begin

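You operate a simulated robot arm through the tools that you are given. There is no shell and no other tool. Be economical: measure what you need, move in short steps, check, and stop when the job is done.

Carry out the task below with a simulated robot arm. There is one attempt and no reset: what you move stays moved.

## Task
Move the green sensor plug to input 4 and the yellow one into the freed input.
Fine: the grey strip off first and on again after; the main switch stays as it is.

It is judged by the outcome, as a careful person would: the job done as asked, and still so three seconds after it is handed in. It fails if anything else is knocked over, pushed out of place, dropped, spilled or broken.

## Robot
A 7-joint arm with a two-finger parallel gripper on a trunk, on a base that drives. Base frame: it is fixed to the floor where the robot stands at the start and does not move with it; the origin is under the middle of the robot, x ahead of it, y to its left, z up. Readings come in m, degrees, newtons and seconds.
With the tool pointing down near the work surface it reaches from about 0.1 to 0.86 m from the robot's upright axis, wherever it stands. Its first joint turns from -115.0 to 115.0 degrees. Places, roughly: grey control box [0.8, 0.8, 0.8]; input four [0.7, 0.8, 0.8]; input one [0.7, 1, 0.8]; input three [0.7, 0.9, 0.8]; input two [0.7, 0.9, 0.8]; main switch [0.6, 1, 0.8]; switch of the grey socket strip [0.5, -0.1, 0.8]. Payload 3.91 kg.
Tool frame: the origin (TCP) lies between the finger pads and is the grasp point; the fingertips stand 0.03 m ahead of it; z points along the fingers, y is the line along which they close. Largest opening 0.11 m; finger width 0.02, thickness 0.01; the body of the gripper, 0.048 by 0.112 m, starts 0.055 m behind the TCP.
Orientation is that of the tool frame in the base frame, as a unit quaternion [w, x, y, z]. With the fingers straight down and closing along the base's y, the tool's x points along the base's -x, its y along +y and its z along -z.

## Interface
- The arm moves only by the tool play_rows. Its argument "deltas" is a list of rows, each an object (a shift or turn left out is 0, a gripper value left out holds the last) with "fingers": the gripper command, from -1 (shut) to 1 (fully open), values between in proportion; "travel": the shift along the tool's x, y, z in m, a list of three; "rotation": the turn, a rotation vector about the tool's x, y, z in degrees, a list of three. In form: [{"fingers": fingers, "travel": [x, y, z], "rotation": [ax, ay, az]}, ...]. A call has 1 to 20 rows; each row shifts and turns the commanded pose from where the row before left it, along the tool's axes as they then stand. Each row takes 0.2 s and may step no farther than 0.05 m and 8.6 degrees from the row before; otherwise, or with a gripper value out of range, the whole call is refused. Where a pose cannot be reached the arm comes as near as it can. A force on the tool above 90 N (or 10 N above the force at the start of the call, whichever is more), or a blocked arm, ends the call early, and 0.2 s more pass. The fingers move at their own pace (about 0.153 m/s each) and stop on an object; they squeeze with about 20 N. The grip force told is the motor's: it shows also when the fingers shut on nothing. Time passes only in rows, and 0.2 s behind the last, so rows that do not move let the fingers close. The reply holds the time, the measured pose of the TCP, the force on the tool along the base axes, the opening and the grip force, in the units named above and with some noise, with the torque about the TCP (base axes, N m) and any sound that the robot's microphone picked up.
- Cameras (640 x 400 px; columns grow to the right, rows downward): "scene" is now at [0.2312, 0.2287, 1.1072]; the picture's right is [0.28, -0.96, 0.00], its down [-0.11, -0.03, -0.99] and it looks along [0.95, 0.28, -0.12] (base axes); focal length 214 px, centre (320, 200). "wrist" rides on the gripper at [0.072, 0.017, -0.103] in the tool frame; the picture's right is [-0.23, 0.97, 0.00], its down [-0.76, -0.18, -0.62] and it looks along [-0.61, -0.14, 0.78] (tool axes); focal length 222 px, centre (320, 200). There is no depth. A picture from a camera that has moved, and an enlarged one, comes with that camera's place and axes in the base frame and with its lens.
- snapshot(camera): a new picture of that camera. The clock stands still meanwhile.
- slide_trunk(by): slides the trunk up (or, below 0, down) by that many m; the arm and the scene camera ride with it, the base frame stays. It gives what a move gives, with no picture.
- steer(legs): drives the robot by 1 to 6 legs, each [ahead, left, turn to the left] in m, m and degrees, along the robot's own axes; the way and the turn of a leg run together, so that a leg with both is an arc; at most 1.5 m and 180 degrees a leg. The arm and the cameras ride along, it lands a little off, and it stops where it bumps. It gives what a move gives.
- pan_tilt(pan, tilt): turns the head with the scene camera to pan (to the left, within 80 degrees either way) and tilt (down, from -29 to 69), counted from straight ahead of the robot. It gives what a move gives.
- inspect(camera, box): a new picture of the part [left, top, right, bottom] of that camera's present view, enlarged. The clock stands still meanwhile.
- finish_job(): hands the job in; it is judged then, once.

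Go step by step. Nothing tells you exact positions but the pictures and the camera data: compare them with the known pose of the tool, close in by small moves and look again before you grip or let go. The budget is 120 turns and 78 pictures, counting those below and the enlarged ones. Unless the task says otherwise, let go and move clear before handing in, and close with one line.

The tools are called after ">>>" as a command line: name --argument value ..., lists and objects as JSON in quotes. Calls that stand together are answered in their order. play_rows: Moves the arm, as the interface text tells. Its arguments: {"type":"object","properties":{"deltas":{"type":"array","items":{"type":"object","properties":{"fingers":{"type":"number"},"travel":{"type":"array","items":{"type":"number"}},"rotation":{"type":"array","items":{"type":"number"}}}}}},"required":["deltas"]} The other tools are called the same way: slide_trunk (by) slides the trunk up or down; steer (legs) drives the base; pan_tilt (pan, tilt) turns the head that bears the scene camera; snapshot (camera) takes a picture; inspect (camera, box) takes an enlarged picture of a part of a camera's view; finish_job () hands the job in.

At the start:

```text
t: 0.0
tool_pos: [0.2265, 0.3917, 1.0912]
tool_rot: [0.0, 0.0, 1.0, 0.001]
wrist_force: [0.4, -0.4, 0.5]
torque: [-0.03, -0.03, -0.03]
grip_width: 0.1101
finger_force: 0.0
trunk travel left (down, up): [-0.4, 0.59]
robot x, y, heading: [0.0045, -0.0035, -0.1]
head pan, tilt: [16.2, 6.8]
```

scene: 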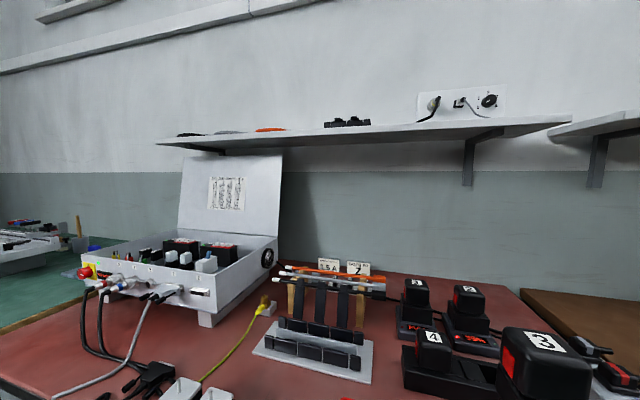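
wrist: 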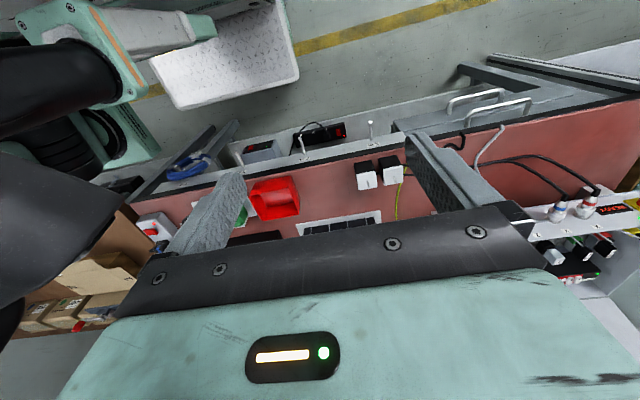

end

Written instruction:
Your task is an exact transcription of all the data, minus the pictures.

Response for this exercise:
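You operate a simulated robot arm through the tools that you are given. There is no shell and no other tool. Be economical: measure what you need, move in short steps, check, and stop when the job is done.

Carry out the task below with a simulated robot arm. There is one attempt and no reset: what you move stays moved.

## Task
Move the green sensor plug to input 4 and the yellow one into the freed input.
Fine: the grey strip off first and on again after; the main switch stays as it is.

It is judged by the outcome, as a careful person would: the job done as asked, and still so three seconds after it is handed in. It fails if anything else is knocked over, pushed out of place, dropped, spilled or broken.

## Robot
A 7-joint arm with a two-finger parallel gripper on a trunk, on a base that drives. Base frame: it is fixed to the floor where the robot stands at the start and does not move with it; the origin is under the middle of the robot, x ahead of it, y to its left, z up. Readings come in m, degrees, newtons and seconds.
With the tool pointing down near the work surface it reaches from about 0.1 to 0.86 m from the robot's upright axis, wherever it stands. Its first joint turns from -115.0 to 115.0 degrees. Places, roughly: grey control box [0.8, 0.8, 0.8]; input four [0.7, 0.8, 0.8]; input one [0.7, 1, 0.8]; input three [0.7, 0.9, 0.8]; input two [0.7, 0.9, 0.8]; main switch [0.6, 1, 0.8]; switch of the grey socket strip [0.5, -0.1, 0.8]. Payload 3.91 kg.
Tool frame: the origin (TCP) lies between the finger pads and is the grasp point; the fingertips stand 0.03 m ahead of it; z points along the fingers, y is the line along which they close. Largest opening 0.11 m; finger width 0.02, thickness 0.01; the body of the gripper, 0.048 by 0.112 m, starts 0.055 m behind the TCP.
Orientation is that of the tool frame in the base frame, as a unit quaternion [w, x, y, z]. With the fingers straight down and closing along the base's y, the tool's x points along the base's -x, its y along +y and its z along -z.

## Interface
- The arm moves only by the tool play_rows. Its argument "deltas" is a list of rows, each an object (a shift or turn left out is 0, a gripper value left out holds the last) with "fingers": the gripper command, from -1 (shut) to 1 (fully open), values between in proportion; "travel": the shift along the tool's x, y, z in m, a list of three; "rotation": the turn, a rotation vector about the tool's x, y, z in degrees, a list of three. In form: [{"fingers": fingers, "travel": [x, y, z], "rotation": [ax, ay, az]}, ...]. A call has 1 to 20 rows; each row shifts and turns the commanded pose from where the row before left it, along the tool's axes as they then stand. Each row takes 0.2 s and may step no farther than 0.05 m and 8.6 degrees from the row before; otherwise, or with a gripper value out of range, the whole call is refused. Where a pose cannot be reached the arm comes as near as it can. A force on the tool above 90 N (or 10 N above the force at the start of the call, whichever is more), or a blocked arm, ends the call early, and 0.2 s more pass. The fingers move at their own pace (about 0.153 m/s each) and stop on an object; they squeeze with about 20 N. The grip force told is the motor's: it shows also when the fingers shut on nothing. Time passes only in rows, and 0.2 s behind the last, so rows that do not move let the fingers close. The reply holds the time, the measured pose of the TCP, the force on the tool along the base axes, the opening and the grip force, in the units named above and with some noise, with the torque about the TCP (base axes, N m) and any sound that the robot's microphone picked up.
- Cameras (640 x 400 px; columns grow to the right, rows downward): "scene" is now at [0.2312, 0.2287, 1.1072]; the picture's right is [0.28, -0.96, 0.00], its down [-0.11, -0.03, -0.99] and it looks along [0.95, 0.28, -0.12] (base axes); focal length 214 px, centre (320, 200). "wrist" rides on the gripper at [0.072, 0.017, -0.103] in the tool frame; the picture's right is [-0.23, 0.97, 0.00], its down [-0.76, -0.18, -0.62] and it looks along [-0.61, -0.14, 0.78] (tool axes); focal length 222 px, centre (320, 200). There is no depth. A picture from a camera that has moved, and an enlarged one, comes with that camera's place and axes in the base frame and with its lens.
- snapshot(camera): a new picture of that camera. The clock stands still meanwhile.
- slide_trunk(by): slides the trunk up (or, below 0, down) by that many m; the arm and the scene camera ride with it, the base frame stays. It gives what a move gives, with no picture.
- steer(legs): drives the robot by 1 to 6 legs, each [ahead, left, turn to the left] in m, m and degrees, along the robot's own axes; the way and the turn of a leg run together, so that a leg with both is an arc; at most 1.5 m and 180 degrees a leg. The arm and the cameras ride along, it lands a little off, and it stops where it bumps. It gives what a move gives.
- pan_tilt(pan, tilt): turns the head with the scene camera to pan (to the left, within 80 degrees either way) and tilt (down, from -29 to 69), counted from straight ahead of the robot. It gives what a move gives.
- inspect(camera, box): a new picture of the part [left, top, right, bottom] of that camera's present view, enlarged. The clock stands still meanwhile.
- finish_job(): hands the job in; it is judged then, once.

Go step by step. Nothing tells you exact positions but the pictures and the camera data: compare them with the known pose of the tool, close in by small moves and look again before you grip or let go. The budget is 120 turns and 78 pictures, counting those below and the enlarged ones. Unless the task says otherwise, let go and move clear before handing in, and close with one line.

The tools are called after ">>>" as a command line: name --argument value ..., lists and objects as JSON in quotes. Calls that stand together are answered in their order. play_rows: Moves the arm, as the interface text tells. Its arguments: {"type":"object","properties":{"deltas":{"type":"array","items":{"type":"object","properties":{"fingers":{"type":"number"},"travel":{"type":"array","items":{"type":"number"}},"rotation":{"type":"array","items":{"type":"number"}}}}}},"required":["deltas"]} The other tools are called the same way: slide_trunk (by) slides the trunk up or down; steer (legs) drives the base; pan_tilt (pan, tilt) turns the head that bears the scene camera; snapshot (camera) takes a picture; inspect (camera, box) takes an enlarged picture of a part of a camera's view; finish_job () hands the job in.

At the start:

```text
t: 0.0
tool_pos: [0.2265, 0.3917, 1.0912]
tool_rot: [0.0, 0.0, 1.0, 0.001]
wrist_force: [0.4, -0.4, 0.5]
torque: [-0.03, -0.03, -0.03]
grip_width: 0.1101
finger_force: 0.0
trunk travel left (down, up): [-0.4, 0.59]
robot x, y, heading: [0.0045, -0.0035, -0.1]
head pan, tilt: [16.2, 6.8]
```

scene: 
wrist: 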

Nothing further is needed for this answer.